> _Exercise details_:
Output the data that follows exactly, line for line.

************

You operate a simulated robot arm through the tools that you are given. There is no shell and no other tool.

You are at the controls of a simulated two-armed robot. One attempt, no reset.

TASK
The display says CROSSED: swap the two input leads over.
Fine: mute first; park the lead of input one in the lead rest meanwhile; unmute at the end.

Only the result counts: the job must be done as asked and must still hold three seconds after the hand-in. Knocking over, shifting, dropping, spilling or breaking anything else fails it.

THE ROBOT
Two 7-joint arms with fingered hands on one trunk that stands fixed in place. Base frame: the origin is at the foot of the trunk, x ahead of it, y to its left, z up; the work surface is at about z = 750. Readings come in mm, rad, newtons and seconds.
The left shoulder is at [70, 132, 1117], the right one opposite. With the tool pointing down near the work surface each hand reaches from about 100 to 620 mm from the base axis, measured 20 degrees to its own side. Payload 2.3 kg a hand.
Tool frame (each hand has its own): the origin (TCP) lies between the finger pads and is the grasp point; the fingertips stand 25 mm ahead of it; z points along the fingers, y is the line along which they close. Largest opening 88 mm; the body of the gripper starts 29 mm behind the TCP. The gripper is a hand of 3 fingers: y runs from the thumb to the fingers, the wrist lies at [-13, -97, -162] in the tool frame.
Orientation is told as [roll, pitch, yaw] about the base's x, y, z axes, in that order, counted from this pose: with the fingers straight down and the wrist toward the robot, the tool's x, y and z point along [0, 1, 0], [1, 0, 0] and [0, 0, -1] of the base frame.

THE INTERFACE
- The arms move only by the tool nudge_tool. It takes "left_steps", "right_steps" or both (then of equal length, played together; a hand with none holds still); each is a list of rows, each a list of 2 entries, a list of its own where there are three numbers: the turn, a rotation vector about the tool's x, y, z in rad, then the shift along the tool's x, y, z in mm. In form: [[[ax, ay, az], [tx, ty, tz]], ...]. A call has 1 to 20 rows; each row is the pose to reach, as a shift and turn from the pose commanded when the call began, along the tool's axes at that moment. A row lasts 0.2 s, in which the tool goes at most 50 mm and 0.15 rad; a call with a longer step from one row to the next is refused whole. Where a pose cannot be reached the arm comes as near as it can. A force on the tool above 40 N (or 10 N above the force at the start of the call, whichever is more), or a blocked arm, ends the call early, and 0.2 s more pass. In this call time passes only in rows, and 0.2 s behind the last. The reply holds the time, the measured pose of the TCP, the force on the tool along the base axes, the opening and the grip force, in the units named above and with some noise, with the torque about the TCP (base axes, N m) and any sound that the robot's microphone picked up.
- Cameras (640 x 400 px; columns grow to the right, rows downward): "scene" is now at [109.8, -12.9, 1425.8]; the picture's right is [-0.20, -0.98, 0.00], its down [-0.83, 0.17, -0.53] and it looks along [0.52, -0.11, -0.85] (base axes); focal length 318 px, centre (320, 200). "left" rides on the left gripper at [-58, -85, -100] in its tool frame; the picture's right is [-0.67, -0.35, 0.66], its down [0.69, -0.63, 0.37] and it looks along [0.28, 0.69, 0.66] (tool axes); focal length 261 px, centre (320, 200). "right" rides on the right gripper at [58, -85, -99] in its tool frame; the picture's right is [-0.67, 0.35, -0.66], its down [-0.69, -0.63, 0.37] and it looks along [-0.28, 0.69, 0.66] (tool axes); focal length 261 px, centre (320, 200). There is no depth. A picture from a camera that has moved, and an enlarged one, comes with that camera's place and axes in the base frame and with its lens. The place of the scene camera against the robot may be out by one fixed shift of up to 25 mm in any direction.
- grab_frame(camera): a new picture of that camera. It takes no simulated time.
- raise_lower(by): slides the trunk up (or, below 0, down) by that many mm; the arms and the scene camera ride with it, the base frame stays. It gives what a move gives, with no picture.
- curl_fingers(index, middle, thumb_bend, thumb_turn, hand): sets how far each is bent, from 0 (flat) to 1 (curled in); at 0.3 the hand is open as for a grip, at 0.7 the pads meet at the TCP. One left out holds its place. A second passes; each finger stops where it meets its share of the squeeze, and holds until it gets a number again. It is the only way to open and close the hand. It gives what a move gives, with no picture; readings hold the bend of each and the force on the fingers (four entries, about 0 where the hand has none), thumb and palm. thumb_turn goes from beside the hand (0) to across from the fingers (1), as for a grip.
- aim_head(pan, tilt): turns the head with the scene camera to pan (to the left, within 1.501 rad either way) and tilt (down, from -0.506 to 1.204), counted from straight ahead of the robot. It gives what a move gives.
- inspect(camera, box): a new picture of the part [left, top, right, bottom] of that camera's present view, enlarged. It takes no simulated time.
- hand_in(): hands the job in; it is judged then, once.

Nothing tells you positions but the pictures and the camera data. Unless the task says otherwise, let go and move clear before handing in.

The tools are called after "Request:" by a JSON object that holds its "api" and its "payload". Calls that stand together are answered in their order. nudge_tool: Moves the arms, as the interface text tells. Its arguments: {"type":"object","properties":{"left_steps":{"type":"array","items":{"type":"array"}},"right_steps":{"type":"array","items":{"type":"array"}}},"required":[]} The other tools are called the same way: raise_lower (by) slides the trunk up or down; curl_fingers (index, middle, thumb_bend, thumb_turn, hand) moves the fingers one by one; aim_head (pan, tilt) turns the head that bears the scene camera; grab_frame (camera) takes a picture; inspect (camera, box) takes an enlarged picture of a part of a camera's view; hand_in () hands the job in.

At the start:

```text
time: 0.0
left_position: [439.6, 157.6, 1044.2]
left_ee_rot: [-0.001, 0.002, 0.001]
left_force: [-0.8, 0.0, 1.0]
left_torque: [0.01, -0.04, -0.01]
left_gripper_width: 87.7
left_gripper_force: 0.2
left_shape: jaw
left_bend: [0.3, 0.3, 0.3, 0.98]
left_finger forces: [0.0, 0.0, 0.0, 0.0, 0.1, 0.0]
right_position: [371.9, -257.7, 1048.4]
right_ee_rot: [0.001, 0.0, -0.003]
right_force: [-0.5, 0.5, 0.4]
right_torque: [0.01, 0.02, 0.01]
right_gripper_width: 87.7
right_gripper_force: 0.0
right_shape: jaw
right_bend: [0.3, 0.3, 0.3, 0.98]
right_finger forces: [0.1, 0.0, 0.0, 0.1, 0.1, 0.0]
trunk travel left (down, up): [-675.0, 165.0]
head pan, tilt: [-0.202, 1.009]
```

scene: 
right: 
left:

************

> _Written answer_:
You operate a simulated robot arm through the tools that you are given. There is no shell and no other tool.

You are at the controls of a simulated two-armed robot. One attempt, no reset.

TASK
The display says CROSSED: swap the two input leads over.
Fine: mute first; park the lead of input one in the lead rest meanwhile; unmute at the end.

Only the result counts: the job must be done as asked and must still hold three seconds after the hand-in. Knocking over, shifting, dropping, spilling or breaking anything else fails it.

THE ROBOT
Two 7-joint arms with fingered hands on one trunk that stands fixed in place. Base frame: the origin is at the foot of the trunk, x ahead of it, y to its left, z up; the work surface is at about z = 750. Readings come in mm, rad, newtons and seconds.
The left shoulder is at [70, 132, 1117], the right one opposite. With the tool pointing down near the work surface each hand reaches from about 100 to 620 mm from the base axis, measured 20 degrees to its own side. Payload 2.3 kg a hand.
Tool frame (each hand has its own): the origin (TCP) lies between the finger pads and is the grasp point; the fingertips stand 25 mm ahead of it; z points along the fingers, y is the line along which they close. Largest opening 88 mm; the body of the gripper starts 29 mm behind the TCP. The gripper is a hand of 3 fingers: y runs from the thumb to the fingers, the wrist lies at [-13, -97, -162] in the tool frame.
Orientation is told as [roll, pitch, yaw] about the base's x, y, z axes, in that order, counted from this pose: with the fingers straight down and the wrist toward the robot, the tool's x, y and z point along [0, 1, 0], [1, 0, 0] and [0, 0, -1] of the base frame.

THE INTERFACE
- The arms move only by the tool nudge_tool. It takes "left_steps", "right_steps" or both (then of equal length, played together; a hand with none holds still); each is a list of rows, each a list of 2 entries, a list of its own where there are three numbers: the turn, a rotation vector about the tool's x, y, z in rad, then the shift along the tool's x, y, z in mm. In form: [[[ax, ay, az], [tx, ty, tz]], ...]. A call has 1 to 20 rows; each row is the pose to reach, as a shift and turn from the pose commanded when the call began, along the tool's axes at that moment. A row lasts 0.2 s, in which the tool goes at most 50 mm and 0.15 rad; a call with a longer step from one row to the next is refused whole. Where a pose cannot be reached the arm comes as near as it can. A force on the tool above 40 N (or 10 N above the force at the start of the call, whichever is more), or a blocked arm, ends the call early, and 0.2 s more pass. In this call time passes only in rows, and 0.2 s behind the last. The reply holds the time, the measured pose of the TCP, the force on the tool along the base axes, the opening and the grip force, in the units named above and with some noise, with the torque about the TCP (base axes, N m) and any sound that the robot's microphone picked up.
- Cameras (640 x 400 px; columns grow to the right, rows downward): "scene" is now at [109.8, -12.9, 1425.8]; the picture's right is [-0.20, -0.98, 0.00], its down [-0.83, 0.17, -0.53] and it looks along [0.52, -0.11, -0.85] (base axes); focal length 318 px, centre (320, 200). "left" rides on the left gripper at [-58, -85, -100] in its tool frame; the picture's right is [-0.67, -0.35, 0.66], its down [0.69, -0.63, 0.37] and it looks along [0.28, 0.69, 0.66] (tool axes); focal length 261 px, centre (320, 200). "right" rides on the right gripper at [58, -85, -99] in its tool frame; the picture's right is [-0.67, 0.35, -0.66], its down [-0.69, -0.63, 0.37] and it looks along [-0.28, 0.69, 0.66] (tool axes); focal length 261 px, centre (320, 200). There is no depth. A picture from a camera that has moved, and an enlarged one, comes with that camera's place and axes in the base frame and with its lens. The place of the scene camera against the robot may be out by one fixed shift of up to 25 mm in any direction.
- grab_frame(camera): a new picture of that camera. It takes no simulated time.
- raise_lower(by): slides the trunk up (or, below 0, down) by that many mm; the arms and the scene camera ride with it, the base frame stays. It gives what a move gives, with no picture.
- curl_fingers(index, middle, thumb_bend, thumb_turn, hand): sets how far each is bent, from 0 (flat) to 1 (curled in); at 0.3 the hand is open as for a grip, at 0.7 the pads meet at the TCP. One left out holds its place. A second passes; each finger stops where it meets its share of the squeeze, and holds until it gets a number again. It is the only way to open and close the hand. It gives what a move gives, with no picture; readings hold the bend of each and the force on the fingers (four entries, about 0 where the hand has none), thumb and palm. thumb_turn goes from beside the hand (0) to across from the fingers (1), as for a grip.
- aim_head(pan, tilt): turns the head with the scene camera to pan (to the left, within 1.501 rad either way) and tilt (down, from -0.506 to 1.204), counted from straight ahead of the robot. It gives what a move gives.
- inspect(camera, box): a new picture of the part [left, top, right, bottom] of that camera's present view, enlarged. It takes no simulated time.
- hand_in(): hands the job in; it is judged then, once.

Nothing tells you positions but the pictures and the camera data. Unless the task says otherwise, let go and move clear before handing in.

The tools are called after "Request:" by a JSON object that holds its "api" and its "payload". Calls that stand together are answered in their order. nudge_tool: Moves the arms, as the interface text tells. Its arguments: {"type":"object","properties":{"left_steps":{"type":"array","items":{"type":"array"}},"right_steps":{"type":"array","items":{"type":"array"}}},"required":[]} The other tools are called the same way: raise_lower (by) slides the trunk up or down; curl_fingers (index, middle, thumb_bend, thumb_turn, hand) moves the fingers one by one; aim_head (pan, tilt) turns the head that bears the scene camera; grab_frame (camera) takes a picture; inspect (camera, box) takes an enlarged picture of a part of a camera's view; hand_in () hands the job in.

At the start:

```text
time: 0.0
left_position: [439.6, 157.6, 1044.2]
left_ee_rot: [-0.001, 0.002, 0.001]
left_force: [-0.8, 0.0, 1.0]
left_torque: [0.01, -0.04, -0.01]
left_gripper_width: 87.7
left_gripper_force: 0.2
left_shape: jaw
left_bend: [0.3, 0.3, 0.3, 0.98]
left_finger forces: [0.0, 0.0, 0.0, 0.0, 0.1, 0.0]
right_position: [371.9, -257.7, 1048.4]
right_ee_rot: [0.001, 0.0, -0.003]
right_force: [-0.5, 0.5, 0.4]
right_torque: [0.01, 0.02, 0.01]
right_gripper_width: 87.7
right_gripper_force: 0.0
right_shape: jaw
right_bend: [0.3, 0.3, 0.3, 0.98]
right_finger forces: [0.1, 0.0, 0.0, 0.1, 0.1, 0.0]
trunk travel left (down, up): [-675.0, 165.0]
head pan, tilt: [-0.202, 1.009]
```

scene: 
right: 
left:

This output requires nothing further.